— START —

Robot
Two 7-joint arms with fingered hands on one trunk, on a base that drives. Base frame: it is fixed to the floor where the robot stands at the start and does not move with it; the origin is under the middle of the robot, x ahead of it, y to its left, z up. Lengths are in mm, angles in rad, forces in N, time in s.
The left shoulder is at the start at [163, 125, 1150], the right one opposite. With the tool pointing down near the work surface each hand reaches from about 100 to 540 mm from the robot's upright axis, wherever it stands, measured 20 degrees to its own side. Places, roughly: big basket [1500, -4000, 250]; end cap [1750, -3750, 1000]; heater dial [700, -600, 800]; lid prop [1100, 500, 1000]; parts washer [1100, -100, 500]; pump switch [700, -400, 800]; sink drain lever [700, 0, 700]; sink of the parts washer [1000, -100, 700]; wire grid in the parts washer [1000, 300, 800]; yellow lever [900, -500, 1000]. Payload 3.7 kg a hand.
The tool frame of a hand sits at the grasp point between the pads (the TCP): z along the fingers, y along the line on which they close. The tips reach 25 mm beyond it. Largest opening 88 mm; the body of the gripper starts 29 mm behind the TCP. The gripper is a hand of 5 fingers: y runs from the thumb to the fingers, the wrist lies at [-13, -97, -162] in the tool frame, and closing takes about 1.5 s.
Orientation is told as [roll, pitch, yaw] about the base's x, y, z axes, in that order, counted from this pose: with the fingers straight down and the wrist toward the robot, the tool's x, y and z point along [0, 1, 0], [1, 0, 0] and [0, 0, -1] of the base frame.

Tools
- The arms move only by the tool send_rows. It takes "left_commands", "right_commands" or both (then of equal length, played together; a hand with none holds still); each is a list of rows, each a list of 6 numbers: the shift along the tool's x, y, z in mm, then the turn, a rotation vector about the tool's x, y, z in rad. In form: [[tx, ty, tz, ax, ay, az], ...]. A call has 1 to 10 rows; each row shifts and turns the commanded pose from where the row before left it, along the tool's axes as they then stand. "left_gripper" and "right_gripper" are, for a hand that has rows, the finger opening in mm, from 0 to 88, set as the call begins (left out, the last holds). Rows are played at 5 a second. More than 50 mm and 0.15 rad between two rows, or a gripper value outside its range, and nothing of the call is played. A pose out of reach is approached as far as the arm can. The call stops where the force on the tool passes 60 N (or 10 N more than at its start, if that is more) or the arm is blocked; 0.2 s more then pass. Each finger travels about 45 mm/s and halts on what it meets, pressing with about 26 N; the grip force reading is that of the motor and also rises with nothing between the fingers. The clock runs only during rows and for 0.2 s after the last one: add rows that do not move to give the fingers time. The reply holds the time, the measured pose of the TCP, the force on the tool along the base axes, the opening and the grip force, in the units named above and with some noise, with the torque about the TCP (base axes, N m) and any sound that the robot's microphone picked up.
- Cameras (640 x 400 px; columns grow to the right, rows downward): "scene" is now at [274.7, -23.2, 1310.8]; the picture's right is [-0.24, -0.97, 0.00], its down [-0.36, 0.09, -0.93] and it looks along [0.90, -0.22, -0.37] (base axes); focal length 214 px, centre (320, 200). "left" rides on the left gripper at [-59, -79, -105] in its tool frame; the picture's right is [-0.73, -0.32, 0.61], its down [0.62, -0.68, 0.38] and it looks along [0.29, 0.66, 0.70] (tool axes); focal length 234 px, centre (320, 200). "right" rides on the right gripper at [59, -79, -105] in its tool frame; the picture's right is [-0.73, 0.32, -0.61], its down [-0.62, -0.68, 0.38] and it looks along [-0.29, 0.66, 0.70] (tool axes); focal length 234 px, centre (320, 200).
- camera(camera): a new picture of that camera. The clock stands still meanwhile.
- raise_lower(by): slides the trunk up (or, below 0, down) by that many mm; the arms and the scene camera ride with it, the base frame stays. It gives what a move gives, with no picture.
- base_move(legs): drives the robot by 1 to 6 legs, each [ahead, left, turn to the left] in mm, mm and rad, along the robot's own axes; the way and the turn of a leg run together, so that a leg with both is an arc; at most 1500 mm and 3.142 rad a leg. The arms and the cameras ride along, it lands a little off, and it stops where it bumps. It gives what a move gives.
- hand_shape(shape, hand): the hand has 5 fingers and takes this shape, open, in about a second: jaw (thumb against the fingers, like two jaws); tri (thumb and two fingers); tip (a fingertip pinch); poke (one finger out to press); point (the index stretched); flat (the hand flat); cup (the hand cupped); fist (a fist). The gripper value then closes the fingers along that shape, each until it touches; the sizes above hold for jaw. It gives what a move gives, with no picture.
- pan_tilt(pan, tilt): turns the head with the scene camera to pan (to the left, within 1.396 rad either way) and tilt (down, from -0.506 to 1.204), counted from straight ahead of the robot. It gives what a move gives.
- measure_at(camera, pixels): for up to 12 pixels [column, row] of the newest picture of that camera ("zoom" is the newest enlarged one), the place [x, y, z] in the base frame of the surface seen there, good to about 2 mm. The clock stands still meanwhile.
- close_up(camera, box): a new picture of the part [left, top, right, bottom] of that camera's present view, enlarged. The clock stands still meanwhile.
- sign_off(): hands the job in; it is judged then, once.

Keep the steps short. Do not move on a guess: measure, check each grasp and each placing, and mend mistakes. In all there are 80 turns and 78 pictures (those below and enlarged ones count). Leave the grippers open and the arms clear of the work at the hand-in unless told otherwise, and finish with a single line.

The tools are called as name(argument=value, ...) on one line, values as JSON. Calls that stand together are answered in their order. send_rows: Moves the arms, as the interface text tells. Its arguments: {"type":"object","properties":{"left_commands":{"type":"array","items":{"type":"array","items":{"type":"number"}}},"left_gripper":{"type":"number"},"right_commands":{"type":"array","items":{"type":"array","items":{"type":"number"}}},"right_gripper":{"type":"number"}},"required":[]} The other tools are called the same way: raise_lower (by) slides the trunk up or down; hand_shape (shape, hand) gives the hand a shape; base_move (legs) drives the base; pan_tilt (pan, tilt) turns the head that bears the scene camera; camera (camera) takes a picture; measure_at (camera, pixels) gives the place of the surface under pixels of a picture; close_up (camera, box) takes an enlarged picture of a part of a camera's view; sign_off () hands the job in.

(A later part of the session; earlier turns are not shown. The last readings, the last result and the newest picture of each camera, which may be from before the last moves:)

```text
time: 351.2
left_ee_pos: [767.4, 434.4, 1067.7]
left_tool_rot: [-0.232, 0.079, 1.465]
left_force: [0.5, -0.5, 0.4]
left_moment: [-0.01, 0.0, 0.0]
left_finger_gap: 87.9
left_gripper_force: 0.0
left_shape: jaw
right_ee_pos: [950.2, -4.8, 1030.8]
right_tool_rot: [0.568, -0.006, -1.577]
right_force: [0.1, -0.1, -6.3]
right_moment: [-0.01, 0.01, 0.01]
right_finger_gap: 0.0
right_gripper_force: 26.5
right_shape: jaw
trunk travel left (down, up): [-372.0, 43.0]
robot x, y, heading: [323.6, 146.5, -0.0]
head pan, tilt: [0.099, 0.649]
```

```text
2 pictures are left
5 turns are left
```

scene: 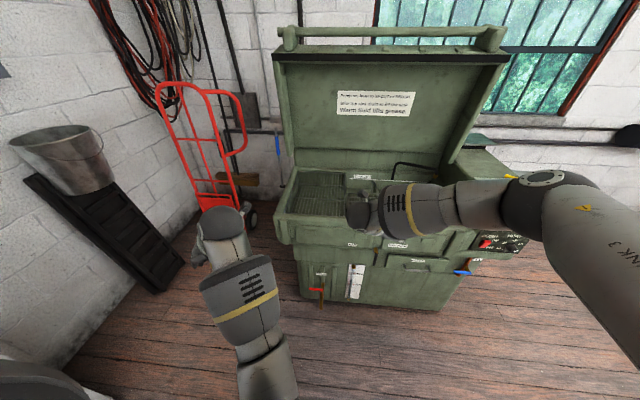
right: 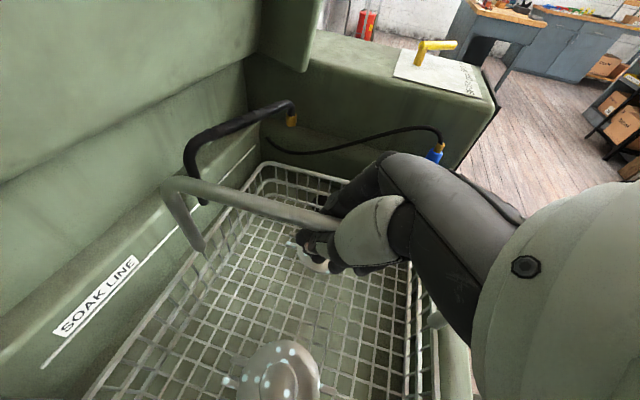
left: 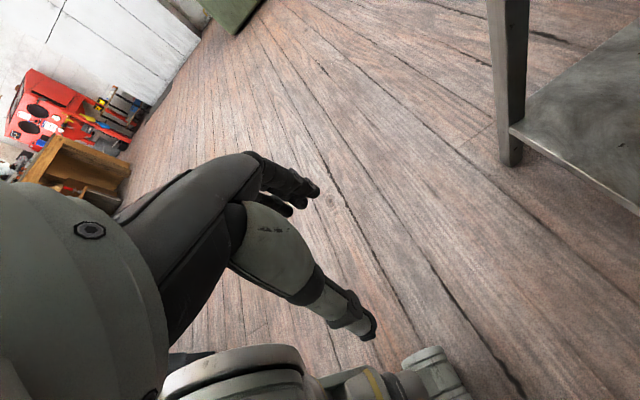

— END —

▶ [QUOTED PASSAGE]

— START —

From Frameworks to Action: How NIST’s COSAIS Will Protect AI Models

Introduction: Why NIST Launched COSAIS

While artificial intelligence (AI) has transformative possibilities, it also poses novel cybersecurity threats that conventional security measures might not be able to adequately counter. The National Institute of Standards and Technology (NIST) has acknowledged this by publishing a concept paper on Control Overlays for Securing AI Systems (COSAIS), a new project intended to assist enterprises in handling security issues unique to AI.

What is COSAIS?

Building upon NIST’s popular SP 800-53 security and privacy standards, COSAIS customizes them for overlays that target AI systems. Organizations can use these overlays to protect AI models, training data, model weights, configurations, and outputs by following implementation-focused guidelines.
COSAIS guarantees that organizations can easily include AI security in their current cybersecurity risk management systems by utilizing their existing familiarity with SP 800-53.

How COSAIS Fits into NIST’s AI Security Portfolio

COSAIS is designed to complement several other key NIST efforts on AI security. Together, these resources provide both a strategic foundation and practical tools. By customizing these high-level resources to fit specific scenarios, COSAIS provides insightful guidance to practitioners on how to secure AI systems in the real world.

Following is a brief description of each resource used in COSAIS.

AI Risk Management Framework (AI RMF)

— END —

▶ [GIVEN REQUEST] Reproduce the wording of the quoted passage between "COSAIS guarantees that" and "Framework (AI RMF)", with both ends included.

▶ [RESPONSE TO THE EXERCISE]
COSAIS guarantees that organizations can easily include AI security in their current cybersecurity risk management systems by utilizing their existing familiarity with SP 800-53.

How COSAIS Fits into NIST’s AI Security Portfolio

COSAIS is designed to complement several other key NIST efforts on AI security. Together, these resources provide both a strategic foundation and practical tools. By customizing these high-level resources to fit specific scenarios, COSAIS provides insightful guidance to practitioners on how to secure AI systems in the real world.

Following is a brief description of each resource used in COSAIS.

AI Risk Management Framework (AI RMF)